Пьяный Бикселя — один из таких безымянных рассказчиков, и благодаря искусству Бикселя его рассказ становится слышимым. У Бикселя чрезвычайно чуткий слух на рассказы безымянных — чуткий слух существа, ведущего ночной образ жизни. Если к его биотопу относятся прежде всего пивные (Золотурна и Ольтена, Берлина и Франкфурта-на-Майне), то объясняется это, главным образом, тем, что Биксель умеет и любит слушать других. Он с такой же страстью подстерегает фразы безымянных рассказчиков, с какой когда-то Лихтенберг рассматривал в лондонских трущобах лица прохожих. Лихтенберг, как он однажды признался, рисковал жизнью, чтобы увидеть эти безымянные лица. В них ему раскрывался лик человечества. Физиогномика Бикселя — акустическая. Сквозь беглые фразы, которыми обмениваются посетители пивной, он умеет расслышать душераздирающую историю человечества.

Конечно, Биксель не берет на себя роль красноречивого поверенного и не рассказывает о жизни тех безымянных, которые сами не умеют рассказать свою жизнь. Это делали Диккенс и Готхельф, Фолкнер, и Дёблин, и Гарсия Маркес. Биксель же рассказывает о неумении рассказывать. Он рассказывает о неумении людей рассказать обо всем том, что (тяжелым или легким, радостным или ужасным грузом) скапливается у них в душе. И рассказ его, всякий раз по-новому, получается комичным, но одновременно — волнующим.

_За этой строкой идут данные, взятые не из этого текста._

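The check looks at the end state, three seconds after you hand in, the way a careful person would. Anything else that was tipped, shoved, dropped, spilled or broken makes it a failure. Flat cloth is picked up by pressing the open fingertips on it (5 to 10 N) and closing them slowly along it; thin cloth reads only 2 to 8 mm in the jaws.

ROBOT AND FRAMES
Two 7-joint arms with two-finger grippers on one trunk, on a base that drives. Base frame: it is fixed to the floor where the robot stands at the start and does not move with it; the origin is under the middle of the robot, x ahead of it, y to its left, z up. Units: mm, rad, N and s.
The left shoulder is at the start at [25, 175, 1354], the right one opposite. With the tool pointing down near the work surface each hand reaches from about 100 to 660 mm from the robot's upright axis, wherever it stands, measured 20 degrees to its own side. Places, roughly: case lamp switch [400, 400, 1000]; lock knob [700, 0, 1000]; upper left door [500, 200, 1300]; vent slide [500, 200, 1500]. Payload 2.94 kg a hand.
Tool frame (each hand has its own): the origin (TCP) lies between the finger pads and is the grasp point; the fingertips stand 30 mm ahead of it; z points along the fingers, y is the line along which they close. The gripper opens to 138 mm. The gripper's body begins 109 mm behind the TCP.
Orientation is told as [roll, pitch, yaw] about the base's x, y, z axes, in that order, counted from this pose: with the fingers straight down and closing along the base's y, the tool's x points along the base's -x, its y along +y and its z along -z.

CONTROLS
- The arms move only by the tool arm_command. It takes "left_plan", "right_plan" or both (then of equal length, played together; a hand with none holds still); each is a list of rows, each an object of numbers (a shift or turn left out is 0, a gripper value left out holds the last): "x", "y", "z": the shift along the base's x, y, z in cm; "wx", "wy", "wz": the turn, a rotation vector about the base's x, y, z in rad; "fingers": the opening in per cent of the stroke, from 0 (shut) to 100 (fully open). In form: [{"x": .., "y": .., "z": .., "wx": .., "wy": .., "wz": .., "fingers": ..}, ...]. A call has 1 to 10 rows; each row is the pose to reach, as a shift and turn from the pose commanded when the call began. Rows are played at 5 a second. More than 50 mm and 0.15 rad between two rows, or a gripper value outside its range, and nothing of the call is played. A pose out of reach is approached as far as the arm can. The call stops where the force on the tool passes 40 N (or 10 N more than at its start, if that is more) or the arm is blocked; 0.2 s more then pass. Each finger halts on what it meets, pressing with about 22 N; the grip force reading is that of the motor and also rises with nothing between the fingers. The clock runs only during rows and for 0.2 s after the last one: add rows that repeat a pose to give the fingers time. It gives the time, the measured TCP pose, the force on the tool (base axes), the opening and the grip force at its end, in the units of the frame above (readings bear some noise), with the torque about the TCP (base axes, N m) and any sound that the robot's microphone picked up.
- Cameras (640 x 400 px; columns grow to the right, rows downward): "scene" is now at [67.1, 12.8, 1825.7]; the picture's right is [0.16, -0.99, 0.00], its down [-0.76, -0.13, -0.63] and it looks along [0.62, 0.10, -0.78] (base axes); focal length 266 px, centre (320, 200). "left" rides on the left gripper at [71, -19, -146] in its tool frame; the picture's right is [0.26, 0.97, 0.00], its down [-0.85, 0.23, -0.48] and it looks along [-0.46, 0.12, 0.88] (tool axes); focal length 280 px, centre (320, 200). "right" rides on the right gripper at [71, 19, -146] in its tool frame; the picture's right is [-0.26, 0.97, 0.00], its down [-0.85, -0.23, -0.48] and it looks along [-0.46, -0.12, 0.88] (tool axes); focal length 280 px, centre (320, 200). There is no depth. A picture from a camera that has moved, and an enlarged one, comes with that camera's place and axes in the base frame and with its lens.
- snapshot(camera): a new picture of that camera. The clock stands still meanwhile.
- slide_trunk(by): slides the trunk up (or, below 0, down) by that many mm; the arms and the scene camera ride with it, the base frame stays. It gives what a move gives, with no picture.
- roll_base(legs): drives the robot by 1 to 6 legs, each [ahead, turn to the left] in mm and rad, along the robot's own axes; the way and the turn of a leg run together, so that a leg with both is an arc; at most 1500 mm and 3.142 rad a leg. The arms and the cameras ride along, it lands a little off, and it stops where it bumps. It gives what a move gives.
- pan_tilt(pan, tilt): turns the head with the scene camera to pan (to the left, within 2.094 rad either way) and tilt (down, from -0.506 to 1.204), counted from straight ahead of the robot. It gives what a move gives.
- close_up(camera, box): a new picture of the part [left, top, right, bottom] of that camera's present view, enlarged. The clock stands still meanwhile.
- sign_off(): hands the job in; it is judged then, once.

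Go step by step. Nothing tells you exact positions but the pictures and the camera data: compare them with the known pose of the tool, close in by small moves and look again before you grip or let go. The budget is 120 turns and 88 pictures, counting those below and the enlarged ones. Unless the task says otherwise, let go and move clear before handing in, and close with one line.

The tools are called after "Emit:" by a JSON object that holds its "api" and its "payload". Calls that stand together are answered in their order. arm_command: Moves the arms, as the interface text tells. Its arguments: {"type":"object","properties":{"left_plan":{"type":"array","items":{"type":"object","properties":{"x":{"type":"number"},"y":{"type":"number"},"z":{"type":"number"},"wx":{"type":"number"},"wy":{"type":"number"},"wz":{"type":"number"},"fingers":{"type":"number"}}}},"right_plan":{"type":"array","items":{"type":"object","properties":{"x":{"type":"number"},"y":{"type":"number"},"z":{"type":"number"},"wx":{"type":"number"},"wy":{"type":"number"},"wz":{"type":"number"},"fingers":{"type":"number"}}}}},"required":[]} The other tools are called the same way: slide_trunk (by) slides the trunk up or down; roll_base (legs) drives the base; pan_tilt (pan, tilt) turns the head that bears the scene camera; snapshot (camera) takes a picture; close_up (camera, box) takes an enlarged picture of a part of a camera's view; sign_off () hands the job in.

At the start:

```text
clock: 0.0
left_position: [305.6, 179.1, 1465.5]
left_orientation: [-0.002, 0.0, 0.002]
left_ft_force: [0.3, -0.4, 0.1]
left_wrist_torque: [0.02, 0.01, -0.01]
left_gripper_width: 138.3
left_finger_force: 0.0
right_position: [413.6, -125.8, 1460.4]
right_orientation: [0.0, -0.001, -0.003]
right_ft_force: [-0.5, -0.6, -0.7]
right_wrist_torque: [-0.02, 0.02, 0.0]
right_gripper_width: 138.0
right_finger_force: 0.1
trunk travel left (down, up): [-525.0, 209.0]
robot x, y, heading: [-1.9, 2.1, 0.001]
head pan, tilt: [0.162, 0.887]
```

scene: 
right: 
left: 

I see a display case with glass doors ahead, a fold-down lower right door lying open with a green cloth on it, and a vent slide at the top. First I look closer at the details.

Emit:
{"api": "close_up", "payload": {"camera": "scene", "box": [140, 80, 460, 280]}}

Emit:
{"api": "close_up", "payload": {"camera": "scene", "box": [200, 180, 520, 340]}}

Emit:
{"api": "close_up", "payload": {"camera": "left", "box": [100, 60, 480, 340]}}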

Литературный модерн отмечен, как клеймом, проклятьем рухнувшего проекта отобразить мир, рассказывая о нем, — отмечен, по крайней мере, со времен Гофмансталя и Музиля[344]. И многочисленные попытки рассказать хотя бы о крахе рассказывания привели к появлению целого ряда превосходных романов. Однако уникальность произведений Бикселя заключается в том, что он видит, как эстетический кризис модерна отражается в речи обычных людей (которые хотели бы рассказать о чем-то, но не могут), и помогает нам всё это услышать и увидеть. Именно поэтому Биксель столь современен и одновременно столь близок к тем великим прежним рассказчикам, о которых говорит Беньямин. Биксель не снисходит до людей, как не снисходили до них Иоганн Петер Гебель, или Чехов, или Мария-Луиза Фляйссер[345]. Он пишет, пребывая в их среде, относясь к ним как к равным, — и, тем не менее, всегда сохраняя дистанцию, оставаясь прислушивающимся наблюдателем. Из этого сочетания близости и дистанцированности возникает драгоценная ироничность его историй. Биксель заставляет нас смеяться, но никогда не высмеивает своих персонажей. Ведь нельзя одновременно любить другого и высмеивать его, а Биксель любит людей, о которых пишет. Даже нахалов, лентяев, неудачников, тихонь и бахвалов, над которыми он заставляет нас смеяться, он не высмеивает, и он умеет сделать так, чтобы наш смех не выродился в высмеивание. Поэтому широкая панорама то трогательных, то гротескных характеров, знакомством с которой мы обязаны этому рассказчику, является порождением любви к людям, в старинном понимании.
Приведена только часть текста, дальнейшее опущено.